Poi c’è il terzo nodo: “Per mantenere h-24 le altissime temperature di combustione, pari a ben oltre i 1000 gradi, l’inceneritore – ci spiega Giacomo Castro, presidente dell’associazione Latium Vetus, di professione ingegnere – dovrà necessariamente utilizzare grandi quantità di metano, in un’epoca in cui il gas non è esattamente facile da trovare, qualcuno si è posto questo problema? Per raffreddare l’impianto, inoltre, servirà anche una grossa quantità di acqua. In epoca di cambiamenti climatici, in cui piove e nevica sempre meno e l’oro blu è divenuto un bene raro e prezioso, la scelta di sprecare acqua potabile per raffreddare un impianto industriale è una scelta decisamente poco sostenibile, dal punto di vista ambientale, e decisamente poco etica, dal putno di vista politico, a maggior ragione visto e considerato che varie aree di Ardea e Pomezia ancora non sono nemmeno raggiunte da un acquedotto”. Le domande ora ci sono, attendiamo le risposte.
INCENERITORE, PER CHI SA SOLO BRUCIARE
di Alberico Cecchini
Viene presentato come la soluzione di tutti i problemi, in realtà l’inceneritore è il monumento all’incapacità della politica romana di servire il bene pubblico, condannando la Capitale ad andare sempre più indietro rispetto alle altre capitali europee.
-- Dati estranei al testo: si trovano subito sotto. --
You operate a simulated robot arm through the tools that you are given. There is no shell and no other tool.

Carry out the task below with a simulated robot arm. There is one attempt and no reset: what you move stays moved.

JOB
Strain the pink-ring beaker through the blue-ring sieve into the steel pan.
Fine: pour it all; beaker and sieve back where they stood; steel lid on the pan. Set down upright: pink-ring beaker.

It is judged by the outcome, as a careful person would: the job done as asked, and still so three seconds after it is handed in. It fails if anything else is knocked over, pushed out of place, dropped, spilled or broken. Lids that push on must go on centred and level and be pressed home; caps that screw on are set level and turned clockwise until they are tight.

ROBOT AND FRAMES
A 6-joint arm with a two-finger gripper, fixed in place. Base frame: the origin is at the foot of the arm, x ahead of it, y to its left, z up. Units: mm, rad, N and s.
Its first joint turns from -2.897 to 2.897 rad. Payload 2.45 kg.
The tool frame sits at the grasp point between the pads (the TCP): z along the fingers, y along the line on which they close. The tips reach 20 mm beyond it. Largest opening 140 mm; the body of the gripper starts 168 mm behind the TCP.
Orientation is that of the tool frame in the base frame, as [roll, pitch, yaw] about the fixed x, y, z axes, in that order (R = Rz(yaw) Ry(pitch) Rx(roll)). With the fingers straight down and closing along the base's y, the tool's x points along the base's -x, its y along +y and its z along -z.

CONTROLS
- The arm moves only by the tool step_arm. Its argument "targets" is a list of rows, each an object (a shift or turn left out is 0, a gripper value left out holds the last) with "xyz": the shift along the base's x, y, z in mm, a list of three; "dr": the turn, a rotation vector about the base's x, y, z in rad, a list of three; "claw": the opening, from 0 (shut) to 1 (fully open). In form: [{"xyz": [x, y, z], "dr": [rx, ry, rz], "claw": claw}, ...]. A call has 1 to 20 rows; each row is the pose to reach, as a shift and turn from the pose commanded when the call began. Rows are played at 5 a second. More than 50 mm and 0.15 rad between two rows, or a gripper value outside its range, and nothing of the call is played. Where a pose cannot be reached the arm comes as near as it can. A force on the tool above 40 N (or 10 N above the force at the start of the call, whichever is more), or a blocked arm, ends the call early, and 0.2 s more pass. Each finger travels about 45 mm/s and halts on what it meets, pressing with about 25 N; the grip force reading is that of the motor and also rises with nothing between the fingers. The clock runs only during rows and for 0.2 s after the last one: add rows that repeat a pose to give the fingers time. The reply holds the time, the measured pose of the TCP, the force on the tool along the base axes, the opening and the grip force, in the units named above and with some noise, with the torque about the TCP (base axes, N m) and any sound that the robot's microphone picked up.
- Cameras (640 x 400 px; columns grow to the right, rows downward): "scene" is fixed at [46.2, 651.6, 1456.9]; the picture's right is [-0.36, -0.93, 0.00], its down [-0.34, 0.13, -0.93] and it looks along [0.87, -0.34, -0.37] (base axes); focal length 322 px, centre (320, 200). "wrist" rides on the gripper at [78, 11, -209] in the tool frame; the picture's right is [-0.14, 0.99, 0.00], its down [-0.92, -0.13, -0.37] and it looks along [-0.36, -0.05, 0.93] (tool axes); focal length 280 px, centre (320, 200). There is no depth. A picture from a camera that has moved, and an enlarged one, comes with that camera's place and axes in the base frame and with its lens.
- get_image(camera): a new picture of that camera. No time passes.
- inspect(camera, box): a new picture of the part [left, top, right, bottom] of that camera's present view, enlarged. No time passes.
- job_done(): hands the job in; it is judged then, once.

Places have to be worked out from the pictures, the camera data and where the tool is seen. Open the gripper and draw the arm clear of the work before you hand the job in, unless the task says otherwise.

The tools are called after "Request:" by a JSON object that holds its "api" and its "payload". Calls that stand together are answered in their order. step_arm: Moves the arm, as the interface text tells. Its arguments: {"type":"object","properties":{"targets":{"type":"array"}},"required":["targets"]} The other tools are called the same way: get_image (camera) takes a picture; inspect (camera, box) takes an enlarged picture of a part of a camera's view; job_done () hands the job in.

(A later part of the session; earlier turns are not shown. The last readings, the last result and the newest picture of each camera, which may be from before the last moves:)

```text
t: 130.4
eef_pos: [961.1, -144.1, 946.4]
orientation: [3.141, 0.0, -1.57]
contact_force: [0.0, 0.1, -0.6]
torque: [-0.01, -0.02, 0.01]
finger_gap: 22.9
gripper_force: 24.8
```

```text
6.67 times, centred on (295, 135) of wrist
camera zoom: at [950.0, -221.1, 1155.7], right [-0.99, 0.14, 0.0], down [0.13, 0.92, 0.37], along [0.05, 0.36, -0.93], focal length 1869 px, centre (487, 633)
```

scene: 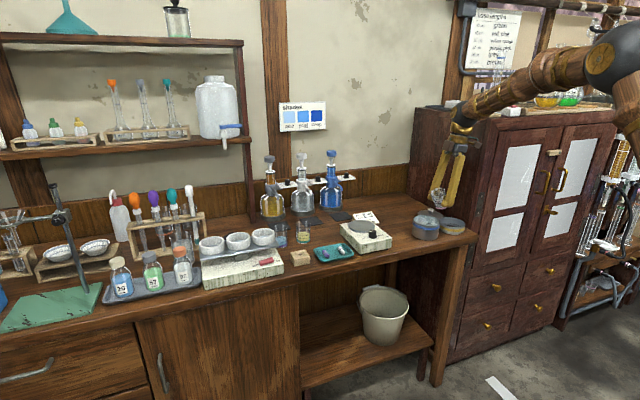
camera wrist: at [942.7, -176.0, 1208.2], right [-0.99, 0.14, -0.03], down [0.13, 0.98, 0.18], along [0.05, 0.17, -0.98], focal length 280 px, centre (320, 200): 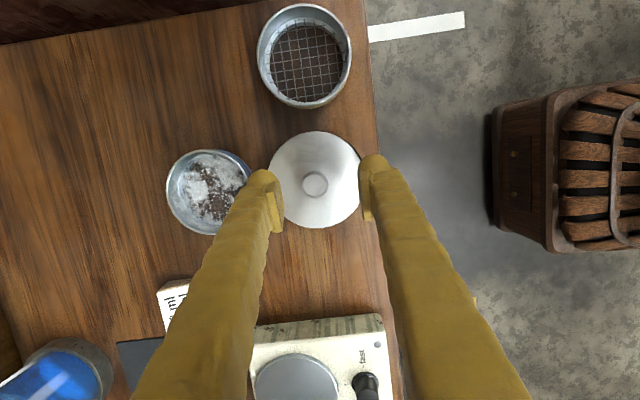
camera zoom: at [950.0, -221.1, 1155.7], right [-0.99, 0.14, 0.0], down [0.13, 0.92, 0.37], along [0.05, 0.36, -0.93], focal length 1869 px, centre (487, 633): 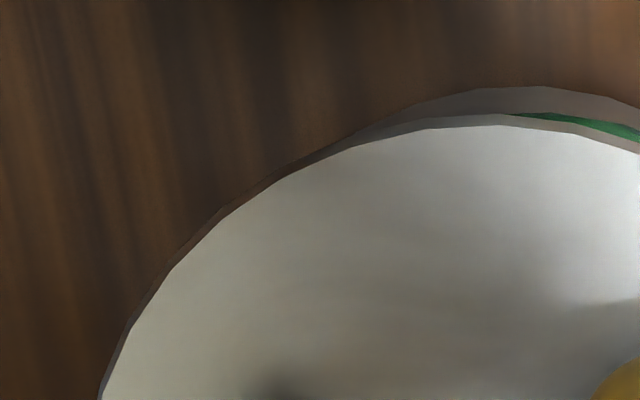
Chiamiamolo inceneritore per cortesia, perché la bufala del ‘termovalorizzatore’ è ridicola come la l’operazione speciale di Putin. I rifiuti se si bruciano non si valorizzano. E bruciare centinaia di migliaia di tonnellate di rifiuti ad oltre 1.000 gradi genera micro particelle tossiche che nessun filtro riesce a bloccare e neanche i polmoni, tanto che raggiungono il sangue direttamente e continuamente per entrare quindi dove non dovrebbero mai arrivare, cioè in tutti gli organi vitali. Con quali effetti a lungo termine? Quali studi ci possono dimostrare scientificamente che non c’è nessun rischio? La questione vera non è sul dove fare l’inceneritore, il punto è sulla sua effettiva necessità. Se l’emergenza rifiuti è continua è chiaro che serve costruirlo. Ma perché c’è questa emergenza continua? Questa è la domanda da farsi. La soluzione non può consistere nel nascondere il danno creando un danno ancora maggiore per la salute umana. La produzione esagerata di rifiuti indifferenziati è il problema che va risolto. Sono almeno 30 anni che la soluzione davvero sostenibile è stata individuata nella differenziata porta a porta con riciclo ‘vero’ dei materiali. Perché Roma è solo al 43% di differenziata quando moltissime città europee e del Nord Italia sono quasi al doppio? Perché bruciare è un bel business, l’impianto previsto a Santa Palomba dovrebbe costare 700 milioni, che poi potrebbero diventare oltre 1 miliardo, come succede di solito per i grandi appalti. Inoltre ci vorranno anni prima che entri in funzione, mentre in pochi mesi si potrebbe potenziare la differenziata per abbattere drasticamente la quantità da bruciare. Ultimo punto, ma anche il più pericoloso: come possiamo fidarci dei controlli visto che, per esempio, nell’impianto di Colleferro è stato accertato a posteriori che veniva bruciato di tutto anche materiali tossici e altamente nocivi? Quello è un altro business immenso e appetibile, non a caso da sempre gestito dalle mafie.